The Carnegie Gallery, which was originally designed as a Carnegie Library and built between 1909 and 1911, became the home of the Anacortes History Museum in 1968. In 1977, it was listed on the National Register of Historic Places.

In 1983, following a successful bid, the City acquired the National Historic Landmark, the W.T. Preston, as part of the Anacortes Museum. The W.T. Preston was the last sternwheeler to work in Puget Sound and is one of only two snagboats remaining in the contiguous United States. The boat was placed on the National Register of Historic Places in 1979.

The Carnegie Gallery is situated on two floors. The first floor was once used as a social and musical center but presently is home to the museum’s offices, research library, and archives.
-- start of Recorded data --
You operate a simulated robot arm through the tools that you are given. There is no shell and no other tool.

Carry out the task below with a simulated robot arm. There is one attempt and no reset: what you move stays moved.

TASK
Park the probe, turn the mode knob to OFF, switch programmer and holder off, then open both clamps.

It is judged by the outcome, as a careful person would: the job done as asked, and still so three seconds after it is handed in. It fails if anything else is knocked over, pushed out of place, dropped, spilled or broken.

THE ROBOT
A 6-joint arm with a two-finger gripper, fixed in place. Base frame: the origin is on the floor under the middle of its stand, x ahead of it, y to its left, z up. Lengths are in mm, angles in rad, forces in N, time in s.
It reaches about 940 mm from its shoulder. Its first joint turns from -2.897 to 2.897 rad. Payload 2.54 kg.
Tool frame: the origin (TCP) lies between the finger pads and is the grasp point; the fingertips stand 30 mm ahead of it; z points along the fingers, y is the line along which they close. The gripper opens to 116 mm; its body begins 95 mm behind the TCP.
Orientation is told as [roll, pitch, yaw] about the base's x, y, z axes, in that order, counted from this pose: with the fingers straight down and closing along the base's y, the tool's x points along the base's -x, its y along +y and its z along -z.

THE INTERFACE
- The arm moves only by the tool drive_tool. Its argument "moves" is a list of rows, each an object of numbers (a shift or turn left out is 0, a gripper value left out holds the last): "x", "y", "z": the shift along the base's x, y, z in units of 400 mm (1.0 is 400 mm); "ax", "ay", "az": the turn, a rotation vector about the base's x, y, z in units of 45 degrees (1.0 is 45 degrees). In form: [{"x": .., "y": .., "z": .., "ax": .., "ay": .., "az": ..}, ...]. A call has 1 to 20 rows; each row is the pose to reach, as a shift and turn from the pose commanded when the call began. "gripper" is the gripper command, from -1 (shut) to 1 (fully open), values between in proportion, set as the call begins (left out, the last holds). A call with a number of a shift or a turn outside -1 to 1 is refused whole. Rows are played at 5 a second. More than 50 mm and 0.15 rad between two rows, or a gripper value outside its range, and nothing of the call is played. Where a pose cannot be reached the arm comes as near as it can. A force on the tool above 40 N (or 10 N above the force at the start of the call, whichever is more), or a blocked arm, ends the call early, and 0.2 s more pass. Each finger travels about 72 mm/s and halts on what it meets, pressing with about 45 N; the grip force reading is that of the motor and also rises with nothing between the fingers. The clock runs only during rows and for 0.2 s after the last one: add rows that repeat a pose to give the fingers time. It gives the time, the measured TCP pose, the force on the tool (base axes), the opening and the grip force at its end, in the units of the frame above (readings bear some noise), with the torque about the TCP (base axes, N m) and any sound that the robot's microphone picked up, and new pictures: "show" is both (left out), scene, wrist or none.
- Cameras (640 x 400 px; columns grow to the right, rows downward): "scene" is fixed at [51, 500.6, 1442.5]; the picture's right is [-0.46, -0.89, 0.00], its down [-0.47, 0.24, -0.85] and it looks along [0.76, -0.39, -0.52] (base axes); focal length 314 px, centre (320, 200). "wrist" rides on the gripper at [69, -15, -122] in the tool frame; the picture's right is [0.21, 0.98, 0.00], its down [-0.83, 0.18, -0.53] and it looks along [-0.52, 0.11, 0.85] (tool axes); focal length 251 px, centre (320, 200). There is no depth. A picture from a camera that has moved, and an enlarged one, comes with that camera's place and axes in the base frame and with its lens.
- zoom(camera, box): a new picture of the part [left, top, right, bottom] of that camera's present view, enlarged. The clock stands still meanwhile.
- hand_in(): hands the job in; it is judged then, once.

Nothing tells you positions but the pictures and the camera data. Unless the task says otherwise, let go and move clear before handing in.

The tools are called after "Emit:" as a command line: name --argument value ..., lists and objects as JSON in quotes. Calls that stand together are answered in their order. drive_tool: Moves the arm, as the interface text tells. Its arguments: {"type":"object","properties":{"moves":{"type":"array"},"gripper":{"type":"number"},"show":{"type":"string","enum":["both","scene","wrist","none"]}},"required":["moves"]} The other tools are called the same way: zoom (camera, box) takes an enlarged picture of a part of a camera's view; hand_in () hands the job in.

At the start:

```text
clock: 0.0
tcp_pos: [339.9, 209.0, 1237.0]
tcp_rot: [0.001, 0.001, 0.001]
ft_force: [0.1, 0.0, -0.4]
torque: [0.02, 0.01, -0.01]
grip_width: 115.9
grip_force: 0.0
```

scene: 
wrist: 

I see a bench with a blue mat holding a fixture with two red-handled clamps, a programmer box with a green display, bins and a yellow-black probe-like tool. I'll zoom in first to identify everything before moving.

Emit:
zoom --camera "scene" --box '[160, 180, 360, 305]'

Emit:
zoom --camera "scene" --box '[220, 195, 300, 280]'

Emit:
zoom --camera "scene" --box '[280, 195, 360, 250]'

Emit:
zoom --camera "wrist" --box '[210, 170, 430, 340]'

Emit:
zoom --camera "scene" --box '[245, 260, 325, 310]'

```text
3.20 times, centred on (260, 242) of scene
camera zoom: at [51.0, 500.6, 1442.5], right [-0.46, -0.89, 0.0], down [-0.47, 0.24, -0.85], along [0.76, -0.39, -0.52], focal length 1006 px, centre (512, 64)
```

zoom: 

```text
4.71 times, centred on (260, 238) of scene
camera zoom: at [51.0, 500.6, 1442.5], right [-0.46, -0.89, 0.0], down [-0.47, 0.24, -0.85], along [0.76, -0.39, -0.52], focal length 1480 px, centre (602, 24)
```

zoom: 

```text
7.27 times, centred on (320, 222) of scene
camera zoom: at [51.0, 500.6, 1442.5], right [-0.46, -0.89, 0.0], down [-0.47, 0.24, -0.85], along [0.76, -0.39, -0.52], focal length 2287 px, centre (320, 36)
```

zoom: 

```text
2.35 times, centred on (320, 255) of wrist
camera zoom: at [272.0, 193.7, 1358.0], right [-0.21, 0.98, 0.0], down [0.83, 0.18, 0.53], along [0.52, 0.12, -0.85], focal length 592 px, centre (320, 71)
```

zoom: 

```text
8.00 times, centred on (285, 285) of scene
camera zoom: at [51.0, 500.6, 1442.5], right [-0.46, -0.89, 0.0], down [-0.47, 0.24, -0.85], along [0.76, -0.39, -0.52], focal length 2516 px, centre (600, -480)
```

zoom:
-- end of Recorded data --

The second floor is comprised of the exhibit gallery, with permanent displays on Native Americans and early settlers, the fishing and logging industries, and a special traveling exhibit every two years.

The Research Library within the Anacortes History Museum has approximately 600 books, magazines, and journals. It also includes newspapers, brochures, clippings, and other published and non-published sources of information on the cultural and natural history of Fidalgo and Guemes islands.

The aim of the Research Library is to aid scholars and the general public who are interested in the study of the islands

Membership benefits of the Anacortes History Museum include free admission to the Snagboat Heritage Center, which was opened in April 2005 to interpret the history of the W.T. Preston and the two boats that preceded it.